With feeling to success
Stories that touch us also stick with us. This is another reason why companies that are good at storytelling are particularly popular and ultimately economically successful (e.g. IKEA).
Classic recruiting still relies a lot on facts: Salary, duties, vacation days, location. Companies that manage to appeal to their desired candidates on an emotional level are the ones that score the most points. Ideally, someone should first say: "I would like to work at company XY" - and only then look to see if there are any vacancies there.
How do you do that? By thinking and empathizing deeply with the desired candidates. What moves them, what motivates them, what scares them, what inspires them? What do they want to stand up for? What do they want to achieve and - quite selfishly - win over? The Big Five model and the classic Sinus-Millieus offer initial clues from which you can glean a lot.

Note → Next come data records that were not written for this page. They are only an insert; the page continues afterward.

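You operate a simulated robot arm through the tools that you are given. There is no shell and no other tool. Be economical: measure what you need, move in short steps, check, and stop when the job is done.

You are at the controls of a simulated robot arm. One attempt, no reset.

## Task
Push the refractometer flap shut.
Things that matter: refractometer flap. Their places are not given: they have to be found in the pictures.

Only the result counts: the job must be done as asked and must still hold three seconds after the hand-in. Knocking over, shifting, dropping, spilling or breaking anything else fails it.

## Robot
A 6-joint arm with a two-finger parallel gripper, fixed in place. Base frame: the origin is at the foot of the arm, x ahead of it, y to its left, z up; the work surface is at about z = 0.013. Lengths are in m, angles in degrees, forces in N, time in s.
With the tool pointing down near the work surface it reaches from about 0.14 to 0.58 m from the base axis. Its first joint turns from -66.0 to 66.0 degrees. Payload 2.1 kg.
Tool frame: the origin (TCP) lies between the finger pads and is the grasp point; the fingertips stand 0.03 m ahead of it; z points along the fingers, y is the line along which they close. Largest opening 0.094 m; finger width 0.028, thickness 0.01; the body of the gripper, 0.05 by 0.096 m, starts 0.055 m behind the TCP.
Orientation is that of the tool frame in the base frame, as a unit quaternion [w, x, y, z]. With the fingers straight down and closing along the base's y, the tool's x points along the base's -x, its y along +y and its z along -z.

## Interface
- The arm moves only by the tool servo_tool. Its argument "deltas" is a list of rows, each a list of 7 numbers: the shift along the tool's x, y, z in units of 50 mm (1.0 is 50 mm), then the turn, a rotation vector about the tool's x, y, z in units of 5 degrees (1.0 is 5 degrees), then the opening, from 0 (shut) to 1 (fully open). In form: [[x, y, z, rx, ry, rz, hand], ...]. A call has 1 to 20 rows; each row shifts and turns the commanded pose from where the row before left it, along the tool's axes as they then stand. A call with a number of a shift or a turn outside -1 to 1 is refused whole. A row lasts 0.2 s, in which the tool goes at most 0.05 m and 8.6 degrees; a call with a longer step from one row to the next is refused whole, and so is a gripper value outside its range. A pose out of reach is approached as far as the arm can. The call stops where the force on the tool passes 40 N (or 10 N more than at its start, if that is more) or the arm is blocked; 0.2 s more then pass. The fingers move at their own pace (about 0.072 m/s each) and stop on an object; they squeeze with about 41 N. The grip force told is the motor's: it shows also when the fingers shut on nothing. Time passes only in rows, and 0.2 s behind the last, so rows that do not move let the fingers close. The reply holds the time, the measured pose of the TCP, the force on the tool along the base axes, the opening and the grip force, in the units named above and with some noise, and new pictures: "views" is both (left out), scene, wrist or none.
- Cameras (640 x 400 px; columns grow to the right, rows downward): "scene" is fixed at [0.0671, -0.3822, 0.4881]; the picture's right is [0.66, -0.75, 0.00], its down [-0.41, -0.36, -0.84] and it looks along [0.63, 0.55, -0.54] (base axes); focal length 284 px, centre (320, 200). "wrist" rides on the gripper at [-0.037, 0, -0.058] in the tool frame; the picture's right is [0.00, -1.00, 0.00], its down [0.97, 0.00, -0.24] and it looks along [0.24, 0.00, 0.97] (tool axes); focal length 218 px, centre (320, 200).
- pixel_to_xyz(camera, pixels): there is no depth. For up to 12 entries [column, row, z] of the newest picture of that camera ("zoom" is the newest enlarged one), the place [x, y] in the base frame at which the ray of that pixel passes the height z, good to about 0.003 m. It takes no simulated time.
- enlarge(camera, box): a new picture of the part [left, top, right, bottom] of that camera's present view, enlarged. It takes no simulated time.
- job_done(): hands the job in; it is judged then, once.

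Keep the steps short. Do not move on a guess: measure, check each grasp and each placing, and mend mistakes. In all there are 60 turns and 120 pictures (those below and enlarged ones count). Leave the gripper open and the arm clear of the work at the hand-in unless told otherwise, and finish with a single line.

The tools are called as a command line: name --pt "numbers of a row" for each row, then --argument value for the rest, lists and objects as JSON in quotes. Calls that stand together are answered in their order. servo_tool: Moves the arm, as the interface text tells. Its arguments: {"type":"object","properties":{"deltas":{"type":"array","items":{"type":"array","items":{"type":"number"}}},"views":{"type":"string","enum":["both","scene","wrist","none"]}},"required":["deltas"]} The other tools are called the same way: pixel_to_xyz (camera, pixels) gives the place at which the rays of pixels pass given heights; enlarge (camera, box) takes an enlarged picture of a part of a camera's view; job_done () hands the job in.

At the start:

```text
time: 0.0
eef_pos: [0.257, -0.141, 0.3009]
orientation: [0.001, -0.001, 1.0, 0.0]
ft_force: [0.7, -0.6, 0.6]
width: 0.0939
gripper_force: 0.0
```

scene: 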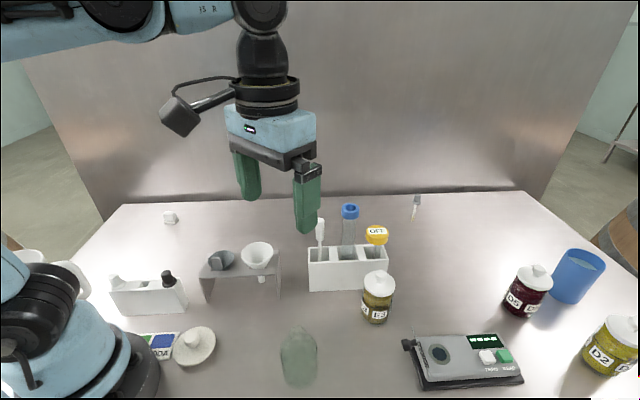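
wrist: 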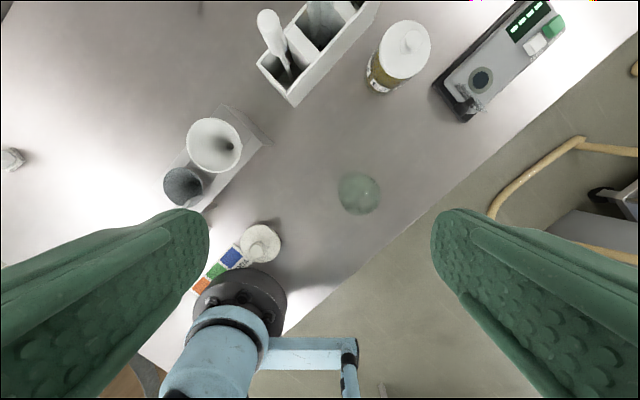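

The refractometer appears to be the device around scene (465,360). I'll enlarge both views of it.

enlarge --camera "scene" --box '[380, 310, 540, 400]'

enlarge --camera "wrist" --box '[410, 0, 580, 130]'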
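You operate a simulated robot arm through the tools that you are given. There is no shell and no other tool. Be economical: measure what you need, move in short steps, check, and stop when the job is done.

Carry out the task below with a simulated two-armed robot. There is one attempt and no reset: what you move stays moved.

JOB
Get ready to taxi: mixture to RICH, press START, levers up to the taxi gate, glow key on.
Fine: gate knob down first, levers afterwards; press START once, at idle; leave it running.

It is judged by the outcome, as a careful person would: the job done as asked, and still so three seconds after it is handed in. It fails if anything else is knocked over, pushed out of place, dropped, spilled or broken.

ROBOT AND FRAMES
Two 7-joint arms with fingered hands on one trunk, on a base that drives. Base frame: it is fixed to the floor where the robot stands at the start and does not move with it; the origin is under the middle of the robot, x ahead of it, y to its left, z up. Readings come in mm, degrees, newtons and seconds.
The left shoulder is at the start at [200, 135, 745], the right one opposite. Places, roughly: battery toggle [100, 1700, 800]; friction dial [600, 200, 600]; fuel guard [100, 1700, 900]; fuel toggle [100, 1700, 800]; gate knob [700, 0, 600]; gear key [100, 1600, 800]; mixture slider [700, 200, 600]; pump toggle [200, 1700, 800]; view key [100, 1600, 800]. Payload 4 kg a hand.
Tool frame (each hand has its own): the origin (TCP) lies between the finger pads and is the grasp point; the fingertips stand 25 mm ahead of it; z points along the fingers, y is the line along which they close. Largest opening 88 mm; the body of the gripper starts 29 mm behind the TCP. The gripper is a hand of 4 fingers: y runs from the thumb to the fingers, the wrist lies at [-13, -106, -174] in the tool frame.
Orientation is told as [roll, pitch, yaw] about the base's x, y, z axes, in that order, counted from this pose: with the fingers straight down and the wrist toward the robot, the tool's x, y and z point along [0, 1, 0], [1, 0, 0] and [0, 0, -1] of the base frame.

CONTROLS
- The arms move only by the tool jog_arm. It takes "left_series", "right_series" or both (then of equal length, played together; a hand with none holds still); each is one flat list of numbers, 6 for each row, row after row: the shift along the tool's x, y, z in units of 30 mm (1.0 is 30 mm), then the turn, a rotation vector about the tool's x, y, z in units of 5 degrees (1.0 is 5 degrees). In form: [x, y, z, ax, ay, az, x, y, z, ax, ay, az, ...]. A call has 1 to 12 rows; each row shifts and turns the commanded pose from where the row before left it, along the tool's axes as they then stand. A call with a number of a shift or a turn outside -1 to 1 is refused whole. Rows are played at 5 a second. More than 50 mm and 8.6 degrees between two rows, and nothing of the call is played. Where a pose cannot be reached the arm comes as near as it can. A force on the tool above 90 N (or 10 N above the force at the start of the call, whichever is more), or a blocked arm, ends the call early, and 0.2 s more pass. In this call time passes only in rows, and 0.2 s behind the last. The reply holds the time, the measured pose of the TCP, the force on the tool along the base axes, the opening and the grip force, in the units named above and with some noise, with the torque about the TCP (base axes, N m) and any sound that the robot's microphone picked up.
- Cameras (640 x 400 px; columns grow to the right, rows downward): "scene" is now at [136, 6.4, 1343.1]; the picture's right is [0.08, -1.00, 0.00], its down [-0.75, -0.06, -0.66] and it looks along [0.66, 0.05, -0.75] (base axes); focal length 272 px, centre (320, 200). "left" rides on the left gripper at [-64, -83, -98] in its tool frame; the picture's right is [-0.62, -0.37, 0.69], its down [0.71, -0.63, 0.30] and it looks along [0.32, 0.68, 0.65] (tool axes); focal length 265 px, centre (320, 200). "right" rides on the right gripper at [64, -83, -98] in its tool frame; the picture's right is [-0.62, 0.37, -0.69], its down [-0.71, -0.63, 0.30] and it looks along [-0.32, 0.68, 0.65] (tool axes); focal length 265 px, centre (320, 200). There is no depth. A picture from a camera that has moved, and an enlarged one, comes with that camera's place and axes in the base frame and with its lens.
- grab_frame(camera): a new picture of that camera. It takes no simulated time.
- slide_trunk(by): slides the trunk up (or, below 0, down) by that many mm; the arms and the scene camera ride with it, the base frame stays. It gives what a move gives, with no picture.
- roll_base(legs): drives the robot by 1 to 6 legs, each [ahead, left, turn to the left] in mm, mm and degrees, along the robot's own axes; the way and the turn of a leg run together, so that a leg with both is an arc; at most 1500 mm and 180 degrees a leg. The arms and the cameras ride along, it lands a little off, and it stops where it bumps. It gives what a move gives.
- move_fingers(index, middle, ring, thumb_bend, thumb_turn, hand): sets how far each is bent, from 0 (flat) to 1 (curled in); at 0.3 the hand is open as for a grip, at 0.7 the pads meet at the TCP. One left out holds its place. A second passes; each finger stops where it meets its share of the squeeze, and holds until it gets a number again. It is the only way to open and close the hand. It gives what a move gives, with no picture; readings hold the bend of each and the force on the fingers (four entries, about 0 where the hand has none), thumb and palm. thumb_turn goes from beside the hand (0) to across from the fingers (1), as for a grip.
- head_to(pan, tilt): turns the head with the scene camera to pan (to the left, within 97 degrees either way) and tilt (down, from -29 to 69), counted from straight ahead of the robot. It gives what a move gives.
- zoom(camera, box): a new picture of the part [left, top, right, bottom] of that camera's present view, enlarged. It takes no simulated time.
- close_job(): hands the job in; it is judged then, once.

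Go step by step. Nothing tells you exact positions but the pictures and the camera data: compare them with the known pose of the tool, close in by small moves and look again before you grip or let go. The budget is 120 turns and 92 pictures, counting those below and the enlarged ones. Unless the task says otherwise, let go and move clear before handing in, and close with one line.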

You can only really immerse yourself in the world of your ideal candidates and design your own employer branding in such a way that it appeals to the emotional and cognitive needs of potential employees and establishes a strong and authentic connection with them if you know them personally. And you need to know them much better than you get to know a person in a job interview and, above all, well before the interview takes place.
If you can do it, you can:
- tell the right stories with emotionally appealing messages to positively shape the corporate image
- Creating trust through transparent communication and an authentic, consistent image of the corporate culture
- Use design and visual elements that positively stimulate the brain to strengthen company perception
Personas to empathize with
As much as you should rely on instinct to attract candidates, you should not let your gut feeling guide your own approach. The rational approach here is: data instead of guesswork!
Data-based candidate personas create a feeling, but based on hard facts. This is the persona recipe for success. Candidate personas are fictitious but possible people who very accurately represent the ideal candidate. In addition to demographics and requirements profile, they contain wishes, fears, goals, interests, challenges, pain points, character traits, habits, values, media consumption, purchasing behavior, family relationships, etc., photo and name - an almost real person that you know completely from the moment you meet them. You can present them to the team, managers, the HR department and the partners of creative agencies, for example, so that everyone can empathize with them. And on the basis of this, switch on the right "emotional buttons" when recruiting.
Sources:
Kahnemann, Daniel (2011). Thinking, fast and slow. Farrar, Straus and Giroux.